[START Excerpt]
David, I think you're onto something interesting there which could probably be given a more thorough and proper treatment in a feature article or blog post.

Maybe that's something you and the writers could consider in future instead running these theses parallel to the review with one style compromising and diminishing the other.

Akazukin, what is your point?

Critiquing a writer's craft in order to undermine an argument you disagree with (an ad hominem attack, basically) is the rhetorical equivalent of a low blow. It's juvenile. The author formulated his thesis, supported his claim, and did so within the confines of the form -- a videogame review. Despite your insinuations, a review need only address the very general question "is the game successful at what it does?" The basis for that judgment ("what it does?") is left completely to the discretion of the critic.

In David's case, he chose to critique the game on the basis of whether or not the game appeals to a wider audience of gamers, not just MGS fans like himself. Why that is an unacceptable standard compared to the traditional "is it pretty, is it fun?" approach, I'll leave it up to you to explain.

Honestly, I just think you're mad at the score and are trying to get payback on the writer by 'sneaking in' (cuz you're so clever!) spiteful little jabs on his writing ability under the guise of a thoughtful critique. What exactly is your point, except to offer inane writing tips to someone who never asked for them in the first place?

Akazukin wrote: David, I

Akazukin wrote:

David, I think you're onto something interesting there which could probably be given a more thorough and proper treatment in a feature article or blog post.

Maybe that's something you and the writers could consider in future instead running these theses parallel to the review with one style compromising and diminishing the other.

I for one never understood why people think reviews aren't a place to explore ideas as if the review object gets in the way. I've always loved the review format because the object of review serves as the springboard for discussion and deeper exploration of ideas.

Great response by msanono.

msanono wrote: Honestly, I

msanono wrote:

Honestly, I just think you're mad at the score and are trying to get payback on the writer

...But...I...never even *mentioned* the score! At what point did I say anything about being unhappy with the score!

My issue isn't about David's conclusion, it's the lack of critical exploration used in how he goes about expressing it. He leaves many questions unanswered, arguments lack depth and there is a general lack of contemplation about it - especially with the first paragraphs on the history of the series. If David wants to call himself a critic, then this is what I, as a reader, would expect.

As the article stands, it doesn't pass as a critical piece, in my opinion and as a review there isn't much there as well.

I read the article again, very carefully. As I still see it, the points David makes are:

1. Kojima is an auteur
2. The success of MGS1 and MGS2 allowed Kojima to make subsequent games
3. MGS4 is the "culmination of everything Hideo Kojima ever dreamed his series could be"
4. The game is full of content only fans would understand, like the long cinematic scenes

Using point 4, David concludes the people who like MGS4 will be mostly fans of the previous games.

So what happens to the rest of it? Points 1 and 2 are mentioned in the first paragraphs on gaming history but do not develop into criticisms or insights into the game. David briefs us on notable auteurs of the 1990s, the arrival of CGI cutscenes, voice-acting, the success of MGS1, the reaction to MGS2, a 2005 MGS4 press conference and then the article literally stops dead.
[END Excerpt]
[START Data]
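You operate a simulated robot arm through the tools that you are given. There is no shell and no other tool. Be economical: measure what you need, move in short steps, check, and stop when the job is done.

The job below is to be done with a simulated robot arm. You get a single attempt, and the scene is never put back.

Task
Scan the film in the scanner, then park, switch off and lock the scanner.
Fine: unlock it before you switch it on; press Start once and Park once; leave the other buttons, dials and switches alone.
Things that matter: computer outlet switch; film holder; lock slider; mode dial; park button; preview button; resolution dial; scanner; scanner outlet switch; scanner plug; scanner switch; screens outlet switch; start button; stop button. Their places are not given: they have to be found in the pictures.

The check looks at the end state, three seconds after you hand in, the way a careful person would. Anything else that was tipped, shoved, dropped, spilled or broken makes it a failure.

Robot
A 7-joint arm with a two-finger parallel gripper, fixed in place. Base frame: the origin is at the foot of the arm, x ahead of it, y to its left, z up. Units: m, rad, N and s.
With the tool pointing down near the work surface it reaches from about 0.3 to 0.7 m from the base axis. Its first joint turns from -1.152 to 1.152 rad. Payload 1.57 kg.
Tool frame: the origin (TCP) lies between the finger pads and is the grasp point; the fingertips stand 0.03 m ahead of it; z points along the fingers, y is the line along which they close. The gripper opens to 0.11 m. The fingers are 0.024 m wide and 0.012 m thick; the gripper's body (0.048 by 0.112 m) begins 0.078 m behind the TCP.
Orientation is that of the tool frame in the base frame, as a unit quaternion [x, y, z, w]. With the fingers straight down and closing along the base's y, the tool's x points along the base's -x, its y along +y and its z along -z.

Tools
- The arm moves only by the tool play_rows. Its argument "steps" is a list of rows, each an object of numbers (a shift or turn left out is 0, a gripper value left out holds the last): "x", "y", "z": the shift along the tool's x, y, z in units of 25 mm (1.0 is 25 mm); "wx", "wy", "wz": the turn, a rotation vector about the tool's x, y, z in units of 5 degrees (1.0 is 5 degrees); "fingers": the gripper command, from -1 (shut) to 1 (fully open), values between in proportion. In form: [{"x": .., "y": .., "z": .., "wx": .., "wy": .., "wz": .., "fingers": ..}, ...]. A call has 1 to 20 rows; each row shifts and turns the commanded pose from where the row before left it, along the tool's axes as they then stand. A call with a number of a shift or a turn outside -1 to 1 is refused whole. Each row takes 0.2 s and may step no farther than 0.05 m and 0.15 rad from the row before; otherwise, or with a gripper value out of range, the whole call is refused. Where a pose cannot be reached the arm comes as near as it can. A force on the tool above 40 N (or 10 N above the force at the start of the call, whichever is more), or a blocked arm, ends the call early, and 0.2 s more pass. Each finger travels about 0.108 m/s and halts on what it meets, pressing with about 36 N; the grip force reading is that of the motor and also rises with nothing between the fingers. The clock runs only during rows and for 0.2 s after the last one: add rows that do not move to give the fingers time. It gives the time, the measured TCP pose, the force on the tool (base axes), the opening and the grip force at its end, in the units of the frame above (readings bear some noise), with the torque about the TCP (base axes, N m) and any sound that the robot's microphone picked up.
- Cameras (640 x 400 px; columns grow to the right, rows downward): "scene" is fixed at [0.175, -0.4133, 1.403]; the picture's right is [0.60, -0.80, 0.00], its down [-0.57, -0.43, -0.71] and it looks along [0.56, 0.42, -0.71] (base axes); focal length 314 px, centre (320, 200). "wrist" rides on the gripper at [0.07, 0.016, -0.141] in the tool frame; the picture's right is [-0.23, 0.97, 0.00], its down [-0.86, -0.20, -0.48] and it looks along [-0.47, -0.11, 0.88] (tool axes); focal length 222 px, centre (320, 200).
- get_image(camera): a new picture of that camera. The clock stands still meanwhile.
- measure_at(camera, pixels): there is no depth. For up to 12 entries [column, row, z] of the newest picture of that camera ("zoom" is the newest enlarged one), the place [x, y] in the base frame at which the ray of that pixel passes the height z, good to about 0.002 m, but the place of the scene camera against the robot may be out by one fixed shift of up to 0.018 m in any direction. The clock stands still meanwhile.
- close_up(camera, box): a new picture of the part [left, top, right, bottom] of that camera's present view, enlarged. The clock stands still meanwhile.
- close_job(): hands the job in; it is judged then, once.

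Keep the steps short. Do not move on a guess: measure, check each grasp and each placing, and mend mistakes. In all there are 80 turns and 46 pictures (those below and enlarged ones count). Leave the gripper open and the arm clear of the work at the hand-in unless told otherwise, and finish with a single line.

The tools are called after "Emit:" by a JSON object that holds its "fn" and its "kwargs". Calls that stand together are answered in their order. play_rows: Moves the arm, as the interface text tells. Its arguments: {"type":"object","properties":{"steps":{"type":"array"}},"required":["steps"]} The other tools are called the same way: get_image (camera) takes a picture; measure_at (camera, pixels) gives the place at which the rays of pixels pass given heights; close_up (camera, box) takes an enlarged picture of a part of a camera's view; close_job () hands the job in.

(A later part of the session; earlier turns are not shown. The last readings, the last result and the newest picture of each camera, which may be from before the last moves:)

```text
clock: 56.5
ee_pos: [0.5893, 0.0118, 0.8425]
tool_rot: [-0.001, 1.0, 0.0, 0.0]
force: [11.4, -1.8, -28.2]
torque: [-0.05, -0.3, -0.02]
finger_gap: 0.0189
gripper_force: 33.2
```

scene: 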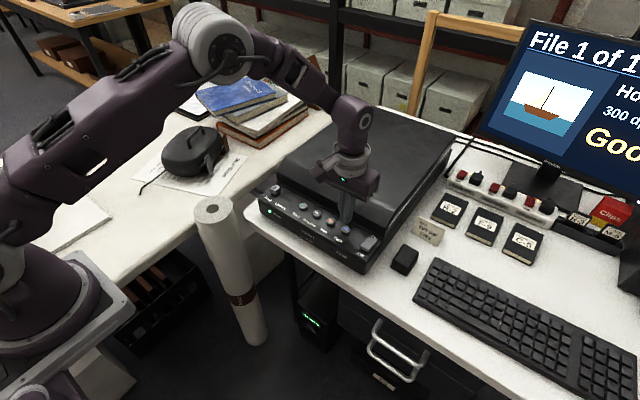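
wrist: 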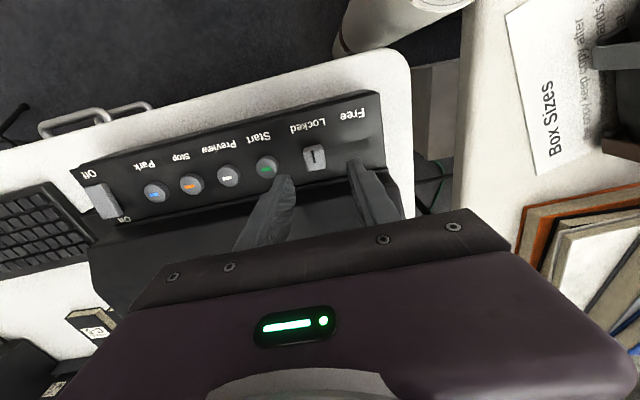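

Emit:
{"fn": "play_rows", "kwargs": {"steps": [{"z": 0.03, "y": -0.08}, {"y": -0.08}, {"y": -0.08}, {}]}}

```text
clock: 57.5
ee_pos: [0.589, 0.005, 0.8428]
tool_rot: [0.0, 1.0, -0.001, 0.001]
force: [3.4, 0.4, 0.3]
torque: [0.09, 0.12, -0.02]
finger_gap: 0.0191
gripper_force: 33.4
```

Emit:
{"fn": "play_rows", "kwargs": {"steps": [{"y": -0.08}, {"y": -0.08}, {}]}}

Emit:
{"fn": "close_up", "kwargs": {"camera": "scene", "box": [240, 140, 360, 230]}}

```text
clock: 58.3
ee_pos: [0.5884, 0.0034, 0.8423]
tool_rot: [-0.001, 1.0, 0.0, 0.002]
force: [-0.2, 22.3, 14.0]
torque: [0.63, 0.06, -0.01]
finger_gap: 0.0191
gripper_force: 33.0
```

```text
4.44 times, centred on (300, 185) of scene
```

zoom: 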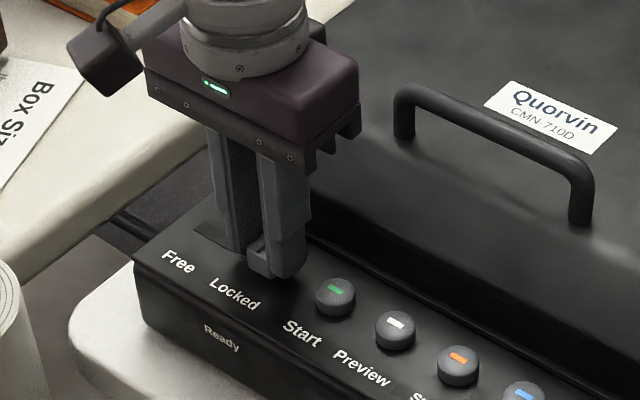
[END Data]
● Short exercise 1: Please copy out the portion of the excerpt from "Akazukin, what is" to "of the critic." without changes.
● Short exercise 2: Could you carry on with the excerpt from where it ends?

● Expected answer 1:
Akazukin, what is your point?

Critiquing a writer's craft in order to undermine an argument you disagree with (an ad hominem attack, basically) is the rhetorical equivalent of a low blow. It's juvenile. The author formulated his thesis, supported his claim, and did so within the confines of the form -- a videogame review. Despite your insinuations, a review need only address the very general question "is the game successful at what it does?" The basis for that judgment ("what it does?") is left completely to the discretion of the critic.

● Expected answer 2:
So what is the point of retelling the history of the MGS series if it doesn't lead anywhere or create, as Chi said, a springboard for discussion? Chi, I'm not opposed to writers exploring ideas concurrent to the review object, but tell me what other ideas, apart from the point that MGS4 is mostly for fans, are explored here?

Am I reading the same review as everyone else? David said the "large slabs of history" is "simply to bolster the premise (and eventual thesis) of the importance that MGS has had on the various iterations of the PlayStation's lifespan" - I don't agree that it does. But regardless, where is this mentioned in the original article? He said "PS + MGS are forever intertwined" - I can't find this (interesting) idea either, where is this reference?

As for point 3, David states that MGS4 is the culmination of everything Kojima does but doesn't elaborate further. That's hardly a critical approach. It is no critical feat to quote the series' history and then say "well MGS4 is the next game after 1, 2 and 3 so it is the culmination" - the word culmination suggests something more than just the next chapter.

What's sad is that, as a fan, David is in a perfect position to offer a unique persepctive on this - whether MGS4 does provide fitting conclusion to the MGS universe or, in typical Kojima style, confuses the audience further. Perhaps he could have used point 1 to reflect on Kojima's auteur status in the context of the series. Does he think MGS defines Kojima in the way that Star Wars defines George Lucas? What does David think Kojima will do next? What would he like him to do? As an MGS fan, how will he view Kojima's post-MGS career and what does he expect from it? I see these as missed opportunities for...yes, critism!

But the feeling I get from people on this thread is - no, David is a game critic so he can't consider multiple points of view because it would defeat the purpose of his criticism (as if criticism cannot be multifaceted!)

Chi, I think my post has touched a nerve because the writers on this site call themselves game critics and expect the readers to simply go along with it, which is fair enough. But when readers such as myself call the bluff and question exactly how much critical thinking goes into the articles, there's a sense of defensiveness and denial, a "how dare someone question my critical approach" attitude. Please correct me if I'm wrong, but this is how I see it.

msanono wrote:

Critiquing a writer's craft in order to undermine an argument you disagree with (an ad hominem attack, basically) is the rhetorical equivalent of a low blow. It's juvenile...What exactly is your point, except to offer inane writing tips to someone who never asked for them in the first place?

When I see a comments box after an article, I assume the writer is inviting feedback, be it criticism or congratulations, negative or positive, in order to improve their writing. When writers bare their souls on the internet, someone in the world is bound to disagree.

As for ad hominem, msanono, the only one who has done that on this thread so far is you and in all my posts I have attacked the writing and not the writer.

LOW SCORES DON'T MEAN SMART REVIEWS

Wow. It's now FACT that gamecritics pays it's "journalists (lol)" to give shitty scores to great games and push cult fanboy games. I'll admit your low bullshit scores are what drive people to come to your site and bitch about it, hell I'm one of them, but at the same time it's far more depressing to think that knocking amazing achievements in games and plugging cult fanboy shit like Shadow of the Colossus makes you guys "smart" reviewers, and that you have to stoop so low just to get website traffic. Halo a 70%? It wasn't legendary, but it was a fuckload better than a 70%. GTA IV? Metal Gear 4? You guys are fucking pathetic. Just rot in a hole and die already.

You guys love the arrogant pretentious fags who think that going against the crowd and posting low scores means you're smart and you don't give in to the hype. That's the biggest fucking joke ever.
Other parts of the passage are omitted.